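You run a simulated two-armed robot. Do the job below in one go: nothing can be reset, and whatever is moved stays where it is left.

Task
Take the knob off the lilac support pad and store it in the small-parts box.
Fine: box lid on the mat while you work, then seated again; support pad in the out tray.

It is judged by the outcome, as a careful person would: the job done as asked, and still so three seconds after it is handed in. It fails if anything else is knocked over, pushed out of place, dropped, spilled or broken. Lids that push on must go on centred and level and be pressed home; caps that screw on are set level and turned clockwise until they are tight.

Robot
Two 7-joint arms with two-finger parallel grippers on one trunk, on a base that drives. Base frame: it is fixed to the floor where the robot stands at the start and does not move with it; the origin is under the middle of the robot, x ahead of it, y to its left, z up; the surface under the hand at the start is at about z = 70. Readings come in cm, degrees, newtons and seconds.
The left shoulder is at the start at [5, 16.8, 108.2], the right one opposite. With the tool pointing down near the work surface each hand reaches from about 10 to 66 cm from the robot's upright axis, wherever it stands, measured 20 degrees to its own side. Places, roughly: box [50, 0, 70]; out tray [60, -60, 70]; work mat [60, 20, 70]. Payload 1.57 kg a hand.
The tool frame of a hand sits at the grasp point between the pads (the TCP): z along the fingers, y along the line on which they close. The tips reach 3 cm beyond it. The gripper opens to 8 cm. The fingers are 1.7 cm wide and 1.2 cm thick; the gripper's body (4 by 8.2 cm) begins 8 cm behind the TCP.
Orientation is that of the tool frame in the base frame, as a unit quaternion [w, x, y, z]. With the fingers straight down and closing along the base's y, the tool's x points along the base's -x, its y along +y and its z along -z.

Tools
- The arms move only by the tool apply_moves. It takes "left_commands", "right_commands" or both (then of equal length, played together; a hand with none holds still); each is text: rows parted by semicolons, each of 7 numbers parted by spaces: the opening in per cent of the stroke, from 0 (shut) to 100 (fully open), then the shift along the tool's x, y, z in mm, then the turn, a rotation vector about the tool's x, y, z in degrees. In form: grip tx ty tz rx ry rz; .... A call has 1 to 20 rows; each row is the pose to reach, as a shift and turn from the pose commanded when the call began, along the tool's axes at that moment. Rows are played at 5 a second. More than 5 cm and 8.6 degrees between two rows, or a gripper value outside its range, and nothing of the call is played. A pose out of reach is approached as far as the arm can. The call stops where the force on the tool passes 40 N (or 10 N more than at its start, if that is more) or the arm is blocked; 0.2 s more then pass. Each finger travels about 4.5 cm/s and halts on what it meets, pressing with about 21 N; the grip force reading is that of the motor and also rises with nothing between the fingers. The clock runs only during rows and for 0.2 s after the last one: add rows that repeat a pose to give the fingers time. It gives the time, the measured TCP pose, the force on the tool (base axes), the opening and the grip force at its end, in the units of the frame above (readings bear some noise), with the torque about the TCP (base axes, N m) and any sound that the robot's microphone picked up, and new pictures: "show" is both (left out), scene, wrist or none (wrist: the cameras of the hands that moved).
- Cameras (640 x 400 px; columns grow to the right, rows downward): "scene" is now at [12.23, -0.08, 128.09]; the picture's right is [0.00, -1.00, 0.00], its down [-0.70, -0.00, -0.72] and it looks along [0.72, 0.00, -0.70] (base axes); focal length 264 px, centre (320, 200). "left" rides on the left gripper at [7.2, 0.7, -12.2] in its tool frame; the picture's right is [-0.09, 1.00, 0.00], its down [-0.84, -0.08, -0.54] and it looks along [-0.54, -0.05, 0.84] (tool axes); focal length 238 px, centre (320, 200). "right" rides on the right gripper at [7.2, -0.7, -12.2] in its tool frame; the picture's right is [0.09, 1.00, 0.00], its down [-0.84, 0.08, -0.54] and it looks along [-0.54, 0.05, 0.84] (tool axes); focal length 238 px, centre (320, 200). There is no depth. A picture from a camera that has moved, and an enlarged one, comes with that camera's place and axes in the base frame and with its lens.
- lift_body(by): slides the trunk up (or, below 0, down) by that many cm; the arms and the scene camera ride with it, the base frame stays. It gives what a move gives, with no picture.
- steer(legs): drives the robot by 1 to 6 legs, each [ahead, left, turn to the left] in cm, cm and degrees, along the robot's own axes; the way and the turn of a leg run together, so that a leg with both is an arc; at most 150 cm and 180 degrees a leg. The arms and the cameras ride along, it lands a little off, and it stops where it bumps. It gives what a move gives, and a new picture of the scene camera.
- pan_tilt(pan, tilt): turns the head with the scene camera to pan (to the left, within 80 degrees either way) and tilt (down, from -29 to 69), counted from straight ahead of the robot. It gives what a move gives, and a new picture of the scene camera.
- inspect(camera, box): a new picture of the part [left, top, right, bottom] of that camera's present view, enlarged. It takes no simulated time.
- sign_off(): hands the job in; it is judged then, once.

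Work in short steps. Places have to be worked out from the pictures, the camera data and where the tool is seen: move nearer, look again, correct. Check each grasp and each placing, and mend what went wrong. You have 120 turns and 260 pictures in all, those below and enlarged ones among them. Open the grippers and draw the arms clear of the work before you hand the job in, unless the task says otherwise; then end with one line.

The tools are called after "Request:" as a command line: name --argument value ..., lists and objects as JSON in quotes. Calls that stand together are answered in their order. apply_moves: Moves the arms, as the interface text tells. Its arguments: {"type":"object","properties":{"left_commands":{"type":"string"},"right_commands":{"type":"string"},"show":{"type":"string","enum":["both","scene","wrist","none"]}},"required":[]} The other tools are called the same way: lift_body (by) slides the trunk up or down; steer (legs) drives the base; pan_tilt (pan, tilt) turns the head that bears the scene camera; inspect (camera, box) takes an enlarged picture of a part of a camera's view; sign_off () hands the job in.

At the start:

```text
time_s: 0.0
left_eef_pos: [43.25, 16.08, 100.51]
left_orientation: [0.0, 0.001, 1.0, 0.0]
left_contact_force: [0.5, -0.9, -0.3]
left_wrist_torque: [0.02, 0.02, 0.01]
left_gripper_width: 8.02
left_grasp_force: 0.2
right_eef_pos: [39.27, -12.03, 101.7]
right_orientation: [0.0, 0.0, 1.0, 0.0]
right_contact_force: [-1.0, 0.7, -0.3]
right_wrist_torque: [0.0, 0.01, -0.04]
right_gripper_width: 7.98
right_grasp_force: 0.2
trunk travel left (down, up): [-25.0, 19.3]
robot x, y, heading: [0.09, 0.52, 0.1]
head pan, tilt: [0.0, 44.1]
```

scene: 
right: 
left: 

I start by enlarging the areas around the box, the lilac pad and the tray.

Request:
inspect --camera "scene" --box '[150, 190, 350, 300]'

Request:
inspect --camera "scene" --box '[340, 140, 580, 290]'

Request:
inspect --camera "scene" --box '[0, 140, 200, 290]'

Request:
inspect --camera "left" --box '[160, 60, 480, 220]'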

• • • • •

### Task description:
Identify each line of the material where the word "support" shows up, and copy it.

### Finished exercise:
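Take the knob off the lilac support pad and store it in the small-parts box.
Fine: box lid on the mat while you work, then seated again; support pad in the out tray.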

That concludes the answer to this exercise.